Not later than 120 days after December 19, 2014, the Secretary of Homeland Security, acting through the Under Secretary for Intelligence and Analysis, shall submit to the congressional intelligence committees a report that—

(1) examines the feasibility and advisability of including the budget request for all intelligence activities of each intelligence component of the Department that predominantly support departmental missions, as designated by the Under Secretary for Intelligence and Analysis, in the Homeland Security Intelligence Program; and

(2) includes a plan to enhance the coordination of department-wide intelligence activities to achieve greater efficiencies in the performance of the Department of Homeland Security intelligence functions.

(c) Intelligence component of the Department

In this section, the term "intelligence component of the Department" has the meaning given that term in section 101 of this title.

(Pub. L. 113–293, title III, §324, Dec. 19, 2014, 128 Stat. 4004.)

Codification

Section was enacted as part of the Intelligence Authorization Act for Fiscal Year 2015, and not as part of the Homeland Security Act of 2002 which comprises this chapter.

Definitions

"Congressional intelligence committees" means the Select Committee on Intelligence of the Senate and the Permanent Select Committee on Intelligence of the House of Representatives, see section 2 of Pub. L. 113–293, set out as a note under section 3003 of Title 50, War and National Defense.

§126. Department of Homeland Security data framework

(a) In general

(1) Development

The Secretary of Homeland Security shall develop a data framework to integrate existing Department of Homeland Security datasets and systems, as appropriate, for access by authorized personnel in a manner consistent with relevant legal authorities and privacy, civil rights, and civil liberties policies and protections.

(2) Requirements

In developing the framework required under paragraph (1), the Secretary of Homeland Security shall ensure, in accordance with all applicable statutory and regulatory requirements, the following information is included:

(A) All information acquired, held, or obtained by an office or component of the Department of Homeland Security that falls within the scope of the information sharing environment, including homeland security information, terrorism information, weapons of mass destruction information, and national intelligence.

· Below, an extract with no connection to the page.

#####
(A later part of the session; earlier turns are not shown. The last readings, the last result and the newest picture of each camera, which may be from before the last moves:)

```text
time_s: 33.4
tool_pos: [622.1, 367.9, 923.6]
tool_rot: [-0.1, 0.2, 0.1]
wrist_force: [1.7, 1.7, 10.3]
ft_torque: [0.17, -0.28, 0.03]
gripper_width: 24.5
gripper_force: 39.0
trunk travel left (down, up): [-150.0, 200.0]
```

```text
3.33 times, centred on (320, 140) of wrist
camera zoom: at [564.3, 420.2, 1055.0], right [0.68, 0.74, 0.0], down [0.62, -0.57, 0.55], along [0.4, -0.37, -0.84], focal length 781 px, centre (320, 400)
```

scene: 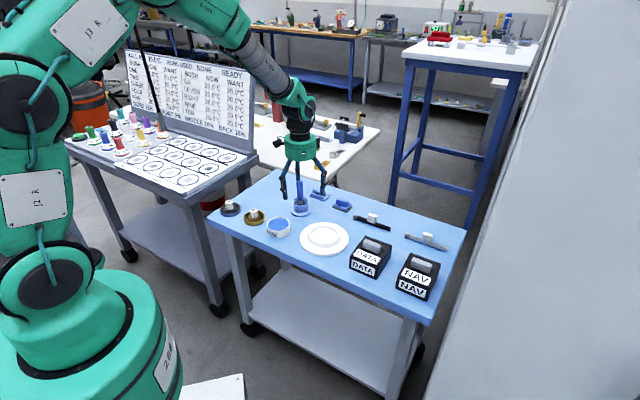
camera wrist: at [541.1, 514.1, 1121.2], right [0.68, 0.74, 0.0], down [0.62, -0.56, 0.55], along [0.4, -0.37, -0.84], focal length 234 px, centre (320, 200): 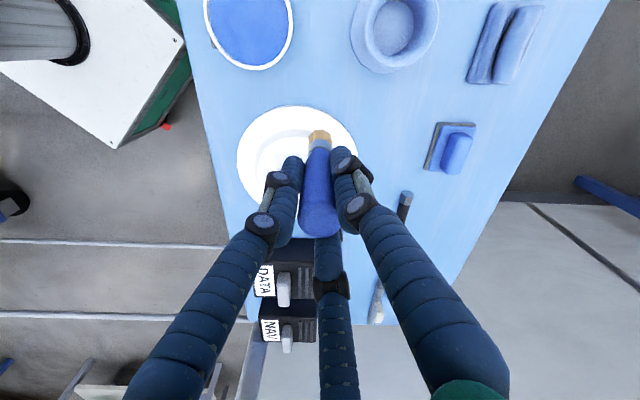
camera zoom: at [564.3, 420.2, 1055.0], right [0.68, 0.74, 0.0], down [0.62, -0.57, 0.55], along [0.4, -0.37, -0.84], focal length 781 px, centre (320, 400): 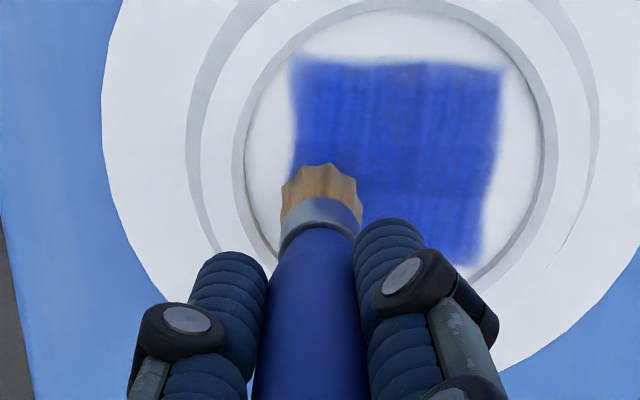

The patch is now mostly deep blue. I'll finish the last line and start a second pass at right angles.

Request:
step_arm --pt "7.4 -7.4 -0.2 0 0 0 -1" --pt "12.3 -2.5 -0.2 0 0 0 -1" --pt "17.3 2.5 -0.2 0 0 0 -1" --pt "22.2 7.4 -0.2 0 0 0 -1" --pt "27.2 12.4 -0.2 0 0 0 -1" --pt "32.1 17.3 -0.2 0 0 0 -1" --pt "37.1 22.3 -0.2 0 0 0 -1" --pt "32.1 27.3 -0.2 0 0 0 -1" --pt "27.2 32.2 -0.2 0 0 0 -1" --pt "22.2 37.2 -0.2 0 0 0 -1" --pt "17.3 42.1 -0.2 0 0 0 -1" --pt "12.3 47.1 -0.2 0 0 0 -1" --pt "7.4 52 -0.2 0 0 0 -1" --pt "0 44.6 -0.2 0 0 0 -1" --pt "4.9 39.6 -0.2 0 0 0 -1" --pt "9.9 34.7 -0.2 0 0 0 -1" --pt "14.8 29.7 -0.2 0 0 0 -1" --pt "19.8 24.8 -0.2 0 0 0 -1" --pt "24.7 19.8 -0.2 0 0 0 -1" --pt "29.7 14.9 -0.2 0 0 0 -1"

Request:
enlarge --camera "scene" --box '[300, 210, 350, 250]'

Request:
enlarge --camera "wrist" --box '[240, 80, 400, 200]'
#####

(B) Any information or intelligence relevant to priority mission needs and capability requirements of the homeland security enterprise, as determined appropriate by the Secretary.

(b) Data framework access

(1) In general

The Secretary of Homeland Security shall ensure that the data framework required under this section is accessible to employees of the Department of Homeland Security who the Secretary determines—

(A) have an appropriate security clearance;

(B) are assigned to perform a function that requires access to information in such framework; and

(C) are trained in applicable standards for safeguarding and using such information.

(2) Guidance

The Secretary of Homeland Security shall—

(A) issue guidance for Department of Homeland Security employees authorized to access and contribute to the data framework pursuant to paragraph (1); and

(B) ensure that such guidance enforces a duty to share between offices and components of the Department when accessing or contributing to such framework for mission needs.

(3) Efficiency

The Secretary of Homeland Security shall promulgate data standards and instruct components of the Department of Homeland Security to make available information through the data framework required under this section in a machine-readable standard format, to the greatest extent practicable.

(c) Exclusion of information

The Secretary of Homeland Security may exclude information from the data framework required under this section if the Secretary determines inclusion of such information may—

(1) jeopardize the protection of sources, methods, or activities;

(2) compromise a criminal or national security investigation;

(3) be inconsistent with other Federal laws or regulations; or

(4) be duplicative or not serve an operational purpose if included in such framework.

(d) Safeguards

The Secretary of Homeland Security shall incorporate into the data framework required under this section systems capabilities for auditing and ensuring the security of information included in such framework. Such capabilities shall include the following:

(1) Mechanisms for identifying insider threats.

(2) Mechanisms for identifying security risks.

(3) Safeguards for privacy, civil rights, and civil liberties.

(e) Deadline for implementation

Not later than 2 years after December 19, 2018, the Secretary of Homeland Security shall ensure the data framework required under this section has the ability to include appropriate information in existence within the Department of Homeland Security to meet the critical mission operations of the Department of Homeland Security.

(f) Notice to Congress

(1) Status updates

The Secretary of Homeland Security shall submit to the appropriate congressional committees regular updates on the status of the data framework until the framework is fully operational.

(2) Operational notification

Not later than 60 days after the date on which the data framework required under this section is fully operational, the Secretary of Homeland Security shall provide notice to the appropriate congressional committees that the data framework is fully operational.

(3) Value added

The Secretary of Homeland Security shall annually brief Congress on component use of the data framework required under this section to support operations that disrupt terrorist activities and incidents in the homeland.

(g) Definitions

In this section:

(1) Appropriate congressional committee; homeland

The terms "appropriate congressional committee" and "homeland" have the meaning given those terms in section 101 of this title.

(2) Homeland security information

The term "homeland security information" has the meaning given such term in section 482 of this title.

(3) National intelligence

The term "national intelligence" has the meaning given such term in section 3003(5) of title 50.

(4) Terrorism information

The term "terrorism information" has the meaning given such term in section 485 of this title.

(Pub. L. 115–331, §2, Dec. 19, 2018, 132 Stat. 4484.)

Codification

Section was enacted as part of the Department of Homeland Security Data Framework Act of 2018, and not as part of the Homeland Security Act of 2002 which comprises this chapter.